The repair team is in the assessment phase. According to the
California White Paper, awareness is 1%; inventory is 1%; assessment is 5%. This means that they have over 90% of the project ahead of them: code remediation and testing, plus repairing any problems found in testing.
Forget it. The Denver airport gone.
This is from the DENVER BUSINESS JOURNAL (April 20).
* * * * * * * *
Denver International Airport has been billed as the airport for the 21st century. But it appears that billions of dollars in expenditures didn't include Year 2000 compliance. . . .
"It's certainly surprising that the airport wasn't designed with the year 2000 in mind," said Paul Dempsey, director of the transportation law program at the University of Denver. "The planning of DIA was from the outset focused on trying to assimilate cutting-edge technology in every sector of the airport. Given that fact, it is remarkable that the year 2000 was overlooked."
"I think this shows an appalling lack of planning," said Michael Boyd, president of the Boyd Group, an Evergreen-based aviation forecasting research firm. "I would have thought the one thing they could have done right at DIA was 2000 compliance. After all, the plan was to build the airport for the 21st century." . . .
The airport has established a Century 2000 Project task force that meets weekly and includes representatives from the airport's information systems department, along with individual airlines and other DIA personnel. The team has been working on the project for more than a year and divided its attack into five phases: awareness, assessment, renovation, validation and implementation.
"Right now we're in phase two, the assessment stage," said Chuck Cannon, director of public affairs at Denver International Airport, which opened in February 1995. "That's where we inventory our hardware, software and embedded systems and contact the vendors to see if they are compliant." . . .
The team at DIA has identified 100 systems that could have potential problems with the century date change. This does not include the functions of the airport's tenants, including individual airlines. Neither does it include the computer systems of the Federal Aviation Administration, which oversees air traffic control.
Of these systems, 40 have been deemed mission critical. These vulnerable systems include: the underground train system, airport communications boards, fire alarms, security access, gate access, flight and baggage information displays and the much-maligned baggage system, problems with which twice delayed the opening of the $4.3 billion airport. . . .
The Year 2000 problem lurks not only in back office computer systems, but in any mechanical device that relies on internal computer chips to function.

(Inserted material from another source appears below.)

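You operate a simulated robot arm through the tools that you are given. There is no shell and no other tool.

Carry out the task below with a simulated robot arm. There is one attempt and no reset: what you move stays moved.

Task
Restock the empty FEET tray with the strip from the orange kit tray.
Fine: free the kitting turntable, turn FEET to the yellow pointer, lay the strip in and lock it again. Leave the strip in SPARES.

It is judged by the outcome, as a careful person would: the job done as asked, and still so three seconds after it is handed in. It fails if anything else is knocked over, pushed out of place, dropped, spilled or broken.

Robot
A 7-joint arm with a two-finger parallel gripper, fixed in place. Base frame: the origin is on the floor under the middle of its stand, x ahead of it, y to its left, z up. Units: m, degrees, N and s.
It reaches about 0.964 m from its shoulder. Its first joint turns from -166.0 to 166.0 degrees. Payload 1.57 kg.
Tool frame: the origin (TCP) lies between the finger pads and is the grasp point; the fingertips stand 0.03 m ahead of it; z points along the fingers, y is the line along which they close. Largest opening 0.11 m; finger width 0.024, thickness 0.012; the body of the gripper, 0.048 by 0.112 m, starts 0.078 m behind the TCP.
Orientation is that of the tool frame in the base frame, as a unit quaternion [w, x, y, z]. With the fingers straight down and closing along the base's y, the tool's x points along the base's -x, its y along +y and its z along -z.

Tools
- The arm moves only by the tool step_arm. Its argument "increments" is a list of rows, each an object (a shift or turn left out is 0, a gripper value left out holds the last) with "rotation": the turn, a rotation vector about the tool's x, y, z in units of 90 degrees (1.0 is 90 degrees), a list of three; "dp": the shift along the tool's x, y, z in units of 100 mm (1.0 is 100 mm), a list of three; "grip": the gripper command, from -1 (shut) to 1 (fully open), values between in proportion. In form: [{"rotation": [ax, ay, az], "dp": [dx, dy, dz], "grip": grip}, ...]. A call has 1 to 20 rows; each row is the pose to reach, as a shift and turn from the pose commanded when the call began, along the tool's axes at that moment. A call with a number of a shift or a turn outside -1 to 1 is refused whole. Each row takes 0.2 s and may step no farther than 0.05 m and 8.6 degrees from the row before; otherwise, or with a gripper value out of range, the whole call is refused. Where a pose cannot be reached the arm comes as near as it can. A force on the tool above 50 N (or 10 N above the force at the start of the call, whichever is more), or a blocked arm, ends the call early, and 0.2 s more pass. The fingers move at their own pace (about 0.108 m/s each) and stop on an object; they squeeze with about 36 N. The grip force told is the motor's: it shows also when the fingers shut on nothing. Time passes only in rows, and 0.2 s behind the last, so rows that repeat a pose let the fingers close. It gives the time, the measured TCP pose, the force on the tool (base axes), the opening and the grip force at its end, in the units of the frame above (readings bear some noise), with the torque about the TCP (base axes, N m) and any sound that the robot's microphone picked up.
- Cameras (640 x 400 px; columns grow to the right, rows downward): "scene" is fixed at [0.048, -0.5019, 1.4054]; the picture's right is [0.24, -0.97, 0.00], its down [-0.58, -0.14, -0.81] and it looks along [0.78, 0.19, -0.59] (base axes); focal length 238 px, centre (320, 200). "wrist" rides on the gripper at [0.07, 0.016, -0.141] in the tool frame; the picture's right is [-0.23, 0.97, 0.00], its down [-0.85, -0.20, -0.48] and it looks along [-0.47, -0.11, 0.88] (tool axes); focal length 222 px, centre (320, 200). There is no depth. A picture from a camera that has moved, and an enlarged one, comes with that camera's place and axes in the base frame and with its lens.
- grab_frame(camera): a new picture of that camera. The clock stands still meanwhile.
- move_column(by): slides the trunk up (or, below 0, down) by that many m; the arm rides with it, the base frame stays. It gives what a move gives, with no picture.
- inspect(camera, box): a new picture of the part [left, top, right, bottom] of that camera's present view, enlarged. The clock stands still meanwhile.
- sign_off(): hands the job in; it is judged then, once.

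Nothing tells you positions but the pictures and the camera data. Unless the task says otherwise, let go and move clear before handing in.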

These embedded systems don't cost as much to fix. However, testing for compliancy can be labor intensive and expensive. Embedded systems such as the trains could represent the lion's share of the airport's Year 2000 problem, given that most of its computer systems are new enough to be compliant.
Officials at DIA said although they don't have a timeline for dealing with compliance, they are confident the problem will get fixed in time.
"We have every intention of solving this problem before Jan. 1, 2000." said Cannon. "But if the airport gets all our systems in compliance and the FAA doesn't, the airport will not work."
"The FAA is not going to let air traffic go to hell in a hand basket," said Cannon. "They aren't going to let something go that needs to be done.
Not everyone in the industry shares Cannon's faith in this arm of the federal government.
"The airlines have more incentive to deal with this problem, but more importantly they also have the business structure to take immediate action," said Boyd, who has no plans for air travel around the end of 1999. "But the FAA can't even change a light bulb in less than three years. I'm very concerned about the FAA."